If big cuts are going to happen, we might see them next year or the year after. For now, it’s status quo.

It’s shaping up that it doesn’t matter if members of Congress are Democrats, Republicans, liberals, or conservatives. No one seems very interested in cutting defense spending in a substantial way. I predicted that the 2008 defense budget would face tough sledding in Congress this past year, but I was wrong. Lawmakers approved the budget essentially as submitted with little fanfare.

I think we’ll see the same in coming years. Members of Congress don’t want to be seen as anti-military, and the next president won’t, either—especially, believe it or not, if the next president is a Democrat.

If the next president is John McCain, he’s making the war on terror the centerpiece of his campaign, so spending would seem safe with him. If the next president is Barack Obama or Hillary Clinton, that person will be under intense pressure to appear tough in international relations. Military spending would appear safe there, too.

I don’t think there is a lot to worry about if you’re involved in the defense business. Some experts even predict that defense spending could help prop up the economy as the retail and housing sectors soften. We’ve watched as the U.S. economy has run through nearly every powerful business sector to keep itself upright. Commercial technology seems to be played out. Housing—long the mainstay—is on its back. Consumer spending is staggering.

A lot of people are asking, what’s left? Well, it could be defense spending. It’s come to this.

With most business sectors at the end of their ropes, U.S. defense profits, sales, or both, apparently are on the upswing. Lockheed Martin in the fourth quarter had flat sales but a 20 percent increase in net income. General Dynamics posted net income at the same time that is up 42 percent. Northrop Grumman had flat sales, yet a 10 percent gain in net income. Northrop Grumman over the full fiscal year had a 16 percent increase in net income and a 6 percent increase in sales. More good news is likely to follow.

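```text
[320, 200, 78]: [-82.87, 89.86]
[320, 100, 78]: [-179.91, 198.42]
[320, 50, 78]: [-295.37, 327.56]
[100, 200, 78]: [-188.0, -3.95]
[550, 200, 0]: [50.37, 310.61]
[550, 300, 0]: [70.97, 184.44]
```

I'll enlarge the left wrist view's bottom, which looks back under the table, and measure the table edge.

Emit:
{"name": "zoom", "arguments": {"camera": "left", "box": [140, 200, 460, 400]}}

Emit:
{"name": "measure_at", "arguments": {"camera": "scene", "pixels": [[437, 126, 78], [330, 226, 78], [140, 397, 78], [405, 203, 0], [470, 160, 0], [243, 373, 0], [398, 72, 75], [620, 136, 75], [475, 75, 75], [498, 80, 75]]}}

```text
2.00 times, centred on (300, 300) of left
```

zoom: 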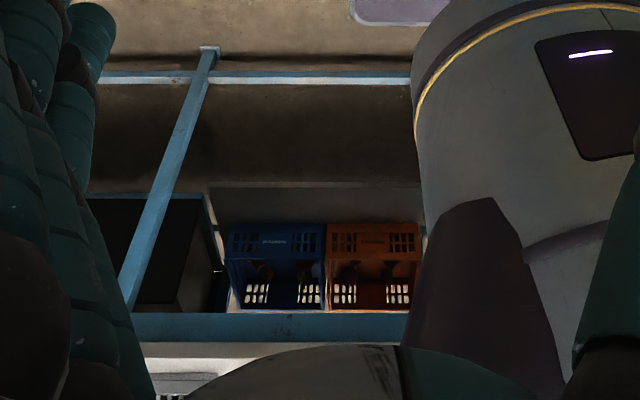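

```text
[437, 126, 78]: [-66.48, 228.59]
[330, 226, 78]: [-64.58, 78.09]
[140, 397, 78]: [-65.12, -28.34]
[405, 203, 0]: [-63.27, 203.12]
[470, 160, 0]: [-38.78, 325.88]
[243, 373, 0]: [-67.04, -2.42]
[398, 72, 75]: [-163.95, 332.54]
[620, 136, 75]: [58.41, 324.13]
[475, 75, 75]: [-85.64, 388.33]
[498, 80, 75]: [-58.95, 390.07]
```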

Why? Defense is still a stable business, and companies are betting—rightly, I believe—on continued and growing demand for miniaturized electronic components and subsystems for platforms like unmanned aerial vehicles, as well as for technology insertion and refresh, systems upgrades, and platform resets of existing aircraft, ships, and combat vehicles.

Contrast that with the dismal news we have been reading about the banking and housing industries. The defense industry, again, is looking relatively like a winner.

It’s funny, though. Defense spending only seems to be really great when most commercial industries have hit the skids. I sense from conversations in January at the Photonics West trade show that electro-optics companies usually focused on commercial endeavors are giving surprisingly strong consideration to the military.

What this tells me is commercial technology might not be the best bet these days, and technology companies are looking for a safe harbor. When they do this they usually turn to the stable, predictable, and large defense budgets.

When’s the last time they did this? It was in the wake of the telecom and dot.com busts and the 9/11 terrorist attacks in 2001.

Some newcomers to the defense business will make it, and some won’t. Those with experience with the military business have a big advantage. Those without experience are likely to be disappointed.

But watch. Most of the newcomers will toss defense aside like an old shoe once commercial technology comes back. Defense systems integrators have seen this before—and they have long memories.